| Document segment |
This is what it's come to. I want it to be over. The defense's instability and the lack of quarterback play has doomed this season before the halfway point. The Jaguars have an opportunity to knock the Texans out of having any hope of a playoff run in Week sSx.
So please, Jaguars, get it over with. At least I'll know my Sundays will be cleared up.
Now the infographic:
Now for the X-Factors:
Jadeveon Clowney......oh wait!
/Coats a chilled glass with absinthe, runs a lemon around the rim, and then adds: bitters-infused sugar cube and chilled rye whiskey.
/Stirs it to dissolve the sugar cube.
/Slams it on the counter.
/Repeats the above process three more times.
I was tempted to say Brian Hoyer, hoping that the good version shows up this week, but there's numerous examples to suggest that he'll be benched for Ryan Mallett at some point.
It seems like there's no point in hoping the defense can do their job as long as RAC is drawing up the scheme.
I guess I'm going with Arian Foster as the X-Factor this week. Hopefully DeAndre Hopkins gets early and consistent success to help open up the running game for Foster. This should equate to points for Houston, and keep that terrible Texans defense off the field as much as possible.
Brian Hoyer. I know it's heresy to say it, but he actually looked competent against the Colts...right up until he threw one of the (actually, perhaps THE) worst interception I've ever seen. If he resembles the guy who played the Colts before that terrible pick, the Texans should win. If he doesn't, they won't.

| Data extract |
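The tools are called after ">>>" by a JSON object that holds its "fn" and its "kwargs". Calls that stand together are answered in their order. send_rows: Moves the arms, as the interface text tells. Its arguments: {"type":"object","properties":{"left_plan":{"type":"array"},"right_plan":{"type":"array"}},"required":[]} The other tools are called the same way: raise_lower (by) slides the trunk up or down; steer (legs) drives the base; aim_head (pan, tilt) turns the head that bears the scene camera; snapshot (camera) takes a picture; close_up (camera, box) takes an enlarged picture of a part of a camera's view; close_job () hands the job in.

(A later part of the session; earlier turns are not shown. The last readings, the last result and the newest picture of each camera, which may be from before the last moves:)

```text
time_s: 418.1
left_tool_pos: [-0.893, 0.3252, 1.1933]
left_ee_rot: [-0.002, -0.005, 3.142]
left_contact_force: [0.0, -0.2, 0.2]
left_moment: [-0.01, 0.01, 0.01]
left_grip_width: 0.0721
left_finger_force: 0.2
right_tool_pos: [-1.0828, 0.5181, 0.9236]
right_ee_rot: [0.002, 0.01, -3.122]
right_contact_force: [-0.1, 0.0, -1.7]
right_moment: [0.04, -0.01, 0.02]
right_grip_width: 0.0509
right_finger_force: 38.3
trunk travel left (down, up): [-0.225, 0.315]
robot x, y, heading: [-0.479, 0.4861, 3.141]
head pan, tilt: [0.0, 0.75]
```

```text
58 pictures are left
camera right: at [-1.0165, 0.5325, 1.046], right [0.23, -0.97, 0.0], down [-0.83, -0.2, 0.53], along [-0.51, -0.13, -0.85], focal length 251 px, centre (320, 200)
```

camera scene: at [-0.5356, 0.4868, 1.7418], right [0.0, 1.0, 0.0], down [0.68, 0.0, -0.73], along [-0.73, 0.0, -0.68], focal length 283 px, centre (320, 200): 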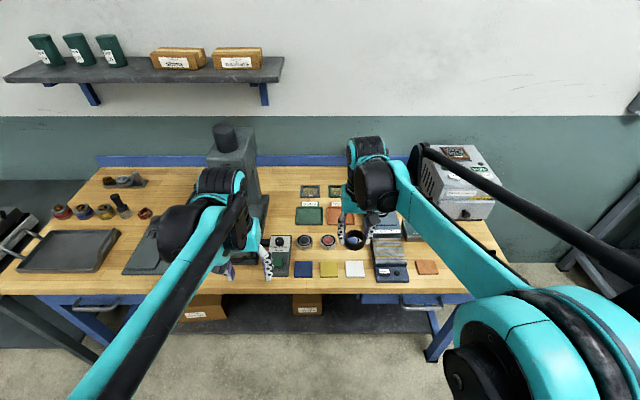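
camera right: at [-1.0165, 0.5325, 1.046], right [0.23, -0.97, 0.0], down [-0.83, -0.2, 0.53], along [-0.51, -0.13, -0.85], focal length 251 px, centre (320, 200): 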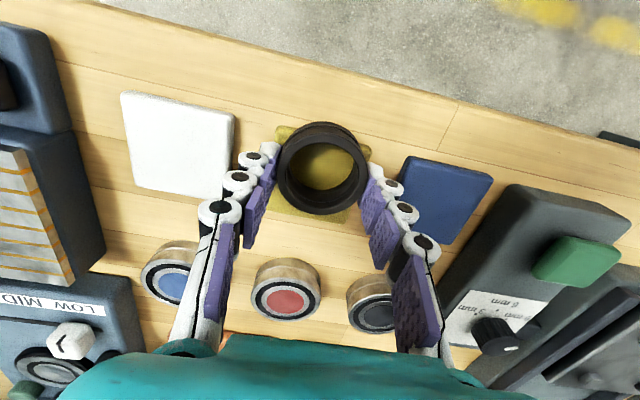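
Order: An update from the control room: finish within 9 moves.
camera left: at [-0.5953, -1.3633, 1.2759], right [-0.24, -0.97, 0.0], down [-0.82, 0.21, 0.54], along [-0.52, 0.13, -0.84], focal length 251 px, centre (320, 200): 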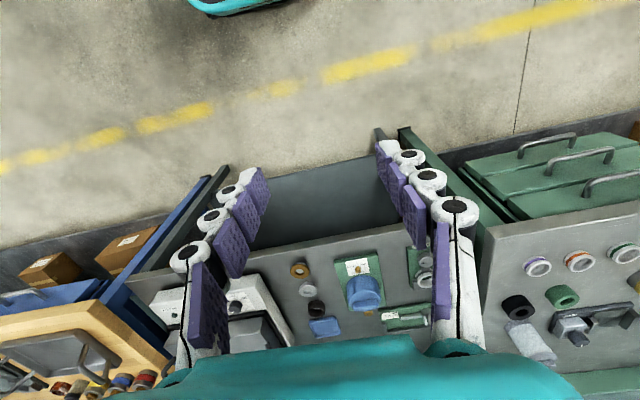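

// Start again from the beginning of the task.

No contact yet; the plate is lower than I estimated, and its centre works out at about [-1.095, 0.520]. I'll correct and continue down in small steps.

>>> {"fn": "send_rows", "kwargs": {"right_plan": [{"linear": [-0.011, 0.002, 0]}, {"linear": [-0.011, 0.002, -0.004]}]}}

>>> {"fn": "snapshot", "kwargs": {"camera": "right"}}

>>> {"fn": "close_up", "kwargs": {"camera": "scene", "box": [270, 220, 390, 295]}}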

| To do |
1) Provide the original wording of the document segment from "I guess I'm" as far as "much as possible.".
2) Write what comes next in the document segment.

| Per-task outputs |
1)
I guess I'm going with Arian Foster as the X-Factor this week. Hopefully DeAndre Hopkins gets early and consistent success to help open up the running game for Foster. This should equate to points for Houston, and keep that terrible Texans defense off the field as much as possible.

2)
Allen Robinson is my X-Factor this week. He's developing into a dangerous, downfield weapon, which should pose a real challenge to our DB corpse (sic), which hasn't played up to expectations.
Arian Foster. He had more of an impact as a receiver on third down last week than as a runner on first and second down, and I think that role will continue this Sunday against an underrated Jags run defense. If he can keep drives alive as a safety blanket for Brian Hoyer, this offense might finally be able to put up some steady points.
Cecil Shorts the Fourteenth is coming back to Jacksonville. He's out for blood like a bath salted infected Floridian face-biting zombie. N one, not anyone, can stop him. Not even Brian Hoyer. I guarantee you Shorts will play even though he's listed as questionable after Bill O'Brien and Ryan Mallett destroyed his shoulder, and I guarantee you the Jags will pay for replacing him with the trio of Hurns, Robinson, and Lee.